In any bike build project you reach the point where the bike is not quite finished, but it is ridable. At this point it is a good idea to find somewhere quiet to take it for a test ride, somewhere you don’t have to stop suddenly (just in case the brakes fail), and somewhere you can stop suddenly (just in case you need to) without being run over. So what did I do for the first ride? I rode it over to a local bike shop to check whether I had set up the brakes correctly. After a wee bit of tweaking, they declared them fit for use, actually the most useful thing they did was to true the front rotor. I am new to using disc brakes, so I don’t know if this is a normal procedure, but the fact that they had a special tool for doing it suggests that it is.
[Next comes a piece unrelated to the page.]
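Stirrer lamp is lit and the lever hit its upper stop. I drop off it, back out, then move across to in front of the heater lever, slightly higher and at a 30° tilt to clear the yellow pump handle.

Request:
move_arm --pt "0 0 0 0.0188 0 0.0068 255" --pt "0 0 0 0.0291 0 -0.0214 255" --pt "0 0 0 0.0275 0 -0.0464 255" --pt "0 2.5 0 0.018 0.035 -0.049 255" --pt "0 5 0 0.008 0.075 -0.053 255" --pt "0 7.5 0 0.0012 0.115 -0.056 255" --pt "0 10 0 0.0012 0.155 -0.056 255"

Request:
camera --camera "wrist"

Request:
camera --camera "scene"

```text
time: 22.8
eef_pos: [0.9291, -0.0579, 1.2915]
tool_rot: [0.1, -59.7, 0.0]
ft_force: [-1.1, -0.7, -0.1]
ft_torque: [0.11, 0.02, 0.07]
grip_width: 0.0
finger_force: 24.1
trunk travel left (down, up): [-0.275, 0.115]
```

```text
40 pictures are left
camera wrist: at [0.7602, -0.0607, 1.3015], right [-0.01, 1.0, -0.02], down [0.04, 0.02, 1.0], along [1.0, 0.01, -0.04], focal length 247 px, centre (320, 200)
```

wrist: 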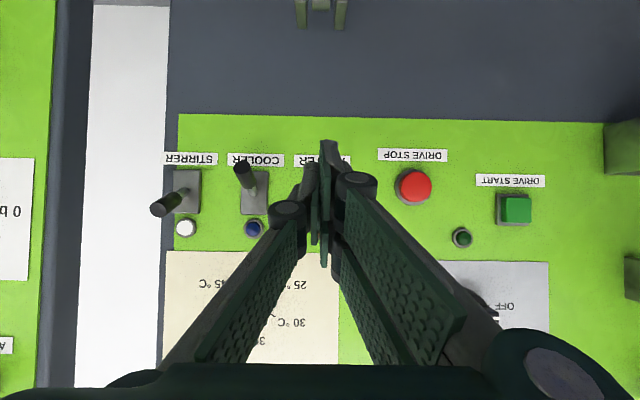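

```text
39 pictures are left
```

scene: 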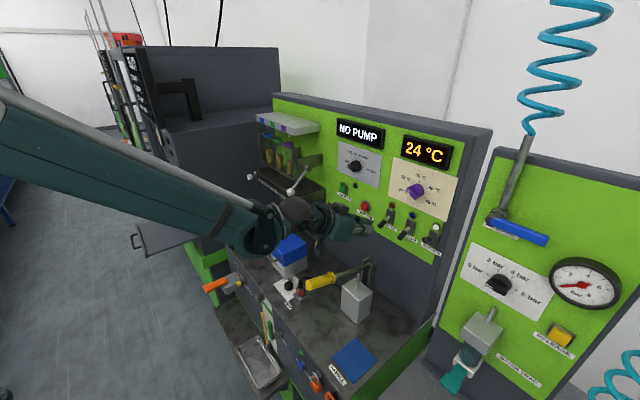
Unfortunately, the mechanic who was truing the front disc, while his colleague was fiddling with the pad alignment on the rear, got bored after finishing the front. Consequently the bike stills makes a zzzing zzing noise as I ride.
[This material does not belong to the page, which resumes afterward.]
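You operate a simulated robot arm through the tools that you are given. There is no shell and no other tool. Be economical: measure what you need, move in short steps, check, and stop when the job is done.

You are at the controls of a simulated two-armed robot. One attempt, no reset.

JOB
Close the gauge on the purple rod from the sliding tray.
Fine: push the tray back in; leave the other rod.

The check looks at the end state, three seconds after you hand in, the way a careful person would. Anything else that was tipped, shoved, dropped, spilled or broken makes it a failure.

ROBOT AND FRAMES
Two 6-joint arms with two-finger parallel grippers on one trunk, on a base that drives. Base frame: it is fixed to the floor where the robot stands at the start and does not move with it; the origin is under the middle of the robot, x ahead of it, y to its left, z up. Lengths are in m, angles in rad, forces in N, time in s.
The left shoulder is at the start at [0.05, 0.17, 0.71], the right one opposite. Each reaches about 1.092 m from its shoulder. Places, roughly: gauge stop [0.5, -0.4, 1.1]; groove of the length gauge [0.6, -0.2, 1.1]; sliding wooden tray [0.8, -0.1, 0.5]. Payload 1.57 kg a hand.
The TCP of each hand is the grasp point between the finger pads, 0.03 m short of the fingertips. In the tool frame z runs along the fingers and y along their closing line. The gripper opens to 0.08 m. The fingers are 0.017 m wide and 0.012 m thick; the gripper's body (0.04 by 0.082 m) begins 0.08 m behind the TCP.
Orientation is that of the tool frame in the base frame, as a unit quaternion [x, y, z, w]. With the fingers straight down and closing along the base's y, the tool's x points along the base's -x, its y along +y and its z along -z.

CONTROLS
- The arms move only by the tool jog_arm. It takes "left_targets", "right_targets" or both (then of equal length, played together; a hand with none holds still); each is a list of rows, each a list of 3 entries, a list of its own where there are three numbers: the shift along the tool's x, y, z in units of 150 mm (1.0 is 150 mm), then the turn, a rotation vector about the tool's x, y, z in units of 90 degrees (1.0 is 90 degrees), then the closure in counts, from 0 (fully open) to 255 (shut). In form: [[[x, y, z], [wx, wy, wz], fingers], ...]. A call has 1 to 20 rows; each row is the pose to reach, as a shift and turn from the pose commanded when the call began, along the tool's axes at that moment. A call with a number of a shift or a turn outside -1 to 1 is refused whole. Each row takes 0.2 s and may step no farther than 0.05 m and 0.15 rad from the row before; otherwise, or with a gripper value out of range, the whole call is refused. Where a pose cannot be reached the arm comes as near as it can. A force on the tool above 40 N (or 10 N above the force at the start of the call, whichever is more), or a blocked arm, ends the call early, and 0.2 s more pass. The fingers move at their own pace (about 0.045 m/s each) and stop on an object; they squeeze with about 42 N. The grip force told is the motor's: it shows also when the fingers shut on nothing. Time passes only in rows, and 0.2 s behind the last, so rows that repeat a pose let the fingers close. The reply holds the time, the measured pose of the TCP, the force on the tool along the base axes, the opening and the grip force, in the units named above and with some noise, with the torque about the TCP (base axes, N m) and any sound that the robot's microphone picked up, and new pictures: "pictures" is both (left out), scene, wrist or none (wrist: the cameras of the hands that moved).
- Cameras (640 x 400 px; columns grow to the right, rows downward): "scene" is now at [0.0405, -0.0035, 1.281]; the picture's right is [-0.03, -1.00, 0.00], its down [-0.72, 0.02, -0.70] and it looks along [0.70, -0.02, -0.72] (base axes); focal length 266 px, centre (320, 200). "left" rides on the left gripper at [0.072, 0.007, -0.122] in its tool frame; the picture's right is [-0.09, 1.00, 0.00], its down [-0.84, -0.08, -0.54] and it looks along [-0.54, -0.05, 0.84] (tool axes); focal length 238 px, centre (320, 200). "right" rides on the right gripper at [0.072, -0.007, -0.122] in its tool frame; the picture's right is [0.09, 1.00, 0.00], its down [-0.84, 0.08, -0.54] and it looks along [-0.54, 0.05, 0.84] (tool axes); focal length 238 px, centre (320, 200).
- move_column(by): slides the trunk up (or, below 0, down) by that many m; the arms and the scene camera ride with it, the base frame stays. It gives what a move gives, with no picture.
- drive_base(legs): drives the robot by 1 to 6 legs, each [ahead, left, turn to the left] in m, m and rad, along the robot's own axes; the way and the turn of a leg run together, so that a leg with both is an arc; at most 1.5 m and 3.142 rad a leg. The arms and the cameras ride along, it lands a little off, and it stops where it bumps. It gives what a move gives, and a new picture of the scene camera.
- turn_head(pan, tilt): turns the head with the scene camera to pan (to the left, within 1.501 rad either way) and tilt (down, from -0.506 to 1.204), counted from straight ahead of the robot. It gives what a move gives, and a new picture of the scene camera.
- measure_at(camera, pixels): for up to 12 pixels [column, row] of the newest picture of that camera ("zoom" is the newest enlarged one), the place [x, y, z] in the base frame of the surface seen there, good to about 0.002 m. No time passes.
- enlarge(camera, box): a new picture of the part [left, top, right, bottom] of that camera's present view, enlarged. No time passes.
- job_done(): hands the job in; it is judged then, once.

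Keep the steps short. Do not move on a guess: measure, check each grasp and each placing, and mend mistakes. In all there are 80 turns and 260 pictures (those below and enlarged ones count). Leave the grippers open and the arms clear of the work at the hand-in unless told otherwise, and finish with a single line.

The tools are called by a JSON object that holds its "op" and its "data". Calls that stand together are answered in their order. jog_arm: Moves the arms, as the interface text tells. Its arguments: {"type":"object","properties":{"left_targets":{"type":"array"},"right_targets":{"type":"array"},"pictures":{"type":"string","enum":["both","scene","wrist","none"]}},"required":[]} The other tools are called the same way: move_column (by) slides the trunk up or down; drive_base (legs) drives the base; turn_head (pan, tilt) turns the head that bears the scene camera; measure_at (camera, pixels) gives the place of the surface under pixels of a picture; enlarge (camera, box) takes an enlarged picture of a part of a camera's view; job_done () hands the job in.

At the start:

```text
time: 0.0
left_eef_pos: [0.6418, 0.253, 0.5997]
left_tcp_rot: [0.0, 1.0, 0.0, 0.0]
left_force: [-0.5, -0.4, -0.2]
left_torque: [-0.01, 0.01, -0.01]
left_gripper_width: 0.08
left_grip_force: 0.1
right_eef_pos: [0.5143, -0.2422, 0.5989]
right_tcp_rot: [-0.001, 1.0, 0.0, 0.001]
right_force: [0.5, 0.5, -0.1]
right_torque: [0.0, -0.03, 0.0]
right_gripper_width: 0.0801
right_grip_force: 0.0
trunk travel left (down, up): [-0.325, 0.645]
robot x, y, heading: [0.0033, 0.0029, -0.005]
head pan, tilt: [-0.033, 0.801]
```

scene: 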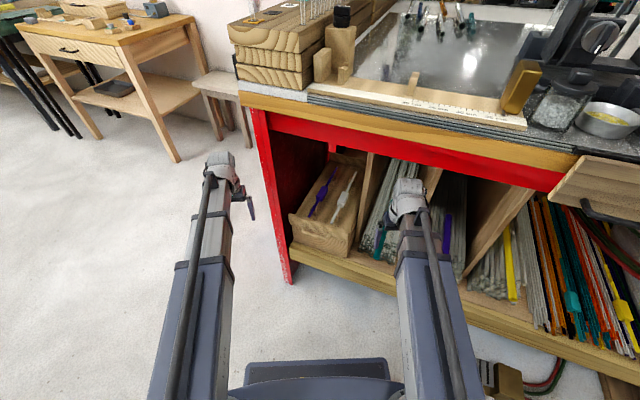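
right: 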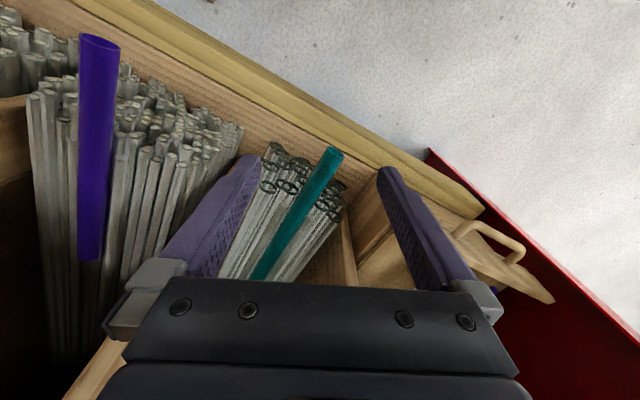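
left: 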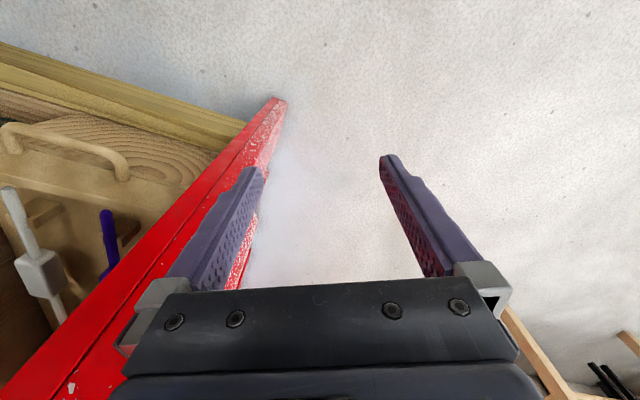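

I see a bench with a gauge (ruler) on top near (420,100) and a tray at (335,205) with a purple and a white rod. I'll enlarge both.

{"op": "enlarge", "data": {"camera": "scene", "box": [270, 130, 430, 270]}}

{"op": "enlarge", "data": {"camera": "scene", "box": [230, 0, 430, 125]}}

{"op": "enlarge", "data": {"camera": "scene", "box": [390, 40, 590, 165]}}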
Riding home again, I found that the brakes were far more positive. I have been told that disc brakes need time to bed in before they reach their full effectiveness. So, as I ride, I have been giving myself plenty of time to slow down on the approach to junctions, but now I feel more confident. Approaching a major road, I am riding on the hoods, brake a wee bit harder. As my weight moves forward, the right brake lever slips down the bar and I loose pressure on the leaver. In order to stop before crossing the oncoming traffic, I have to deploy both anchors (feet applied firmly to the deck), the important thing is that I stop. After that, I rode the rest of the way home more cautiously, hunkered down on the drops. Having gotten home, I made very sure that I tightened up the bands holding the STi levers, so this wasn’t going to happen again.
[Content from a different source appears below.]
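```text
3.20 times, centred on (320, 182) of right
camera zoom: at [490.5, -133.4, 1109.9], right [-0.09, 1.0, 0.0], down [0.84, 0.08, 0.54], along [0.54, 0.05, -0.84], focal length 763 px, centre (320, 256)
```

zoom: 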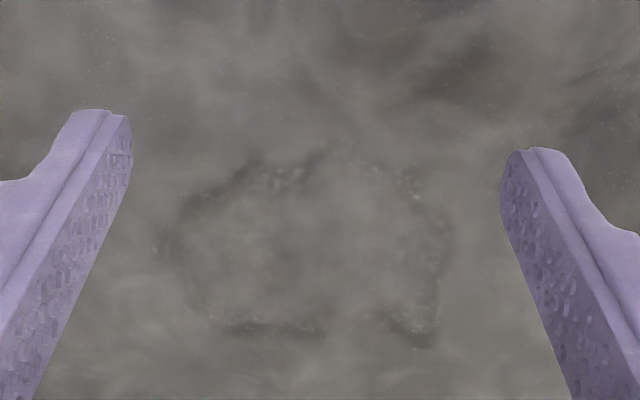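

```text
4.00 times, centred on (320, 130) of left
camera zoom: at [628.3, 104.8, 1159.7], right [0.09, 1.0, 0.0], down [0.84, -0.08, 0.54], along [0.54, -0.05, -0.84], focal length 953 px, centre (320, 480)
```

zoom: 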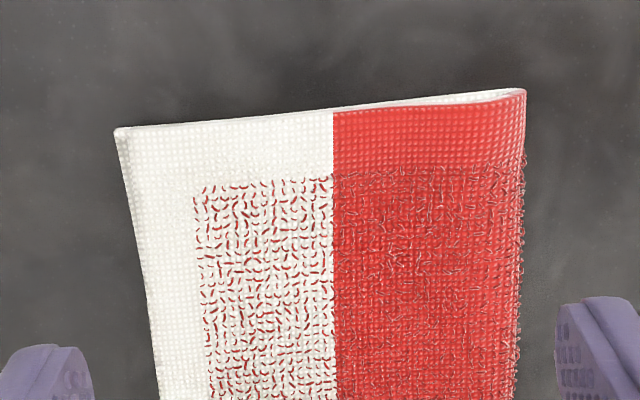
Having gotten the brakes sorted and the STi levers securely tightened, the next job on the list was to add some bar tape. I have chosen to use Fizik Microtex bar tape, not the gel stuff, just the ordinary tape. It is not as cushioned as some tapes, but it is strong and said to be relatively easy to apply. As I had never applied tape before, I wasn’t sure where to start, so I did a web search, read a few web sites and watched a few videos. Everyone made it look so simple, so I knew it wasn’t going to be. The best tip I picked up was to try wrapping the bars a few times before you remove the backing from the adhesive strip. I wasn’t helped by the fact that the 3T Bio Morphe Handlebars are ergonomic, not just round, and so far more fiddly to wrap. That is my excuse for not having the most neatly wrapped bars, I will talk about how they feel in use later.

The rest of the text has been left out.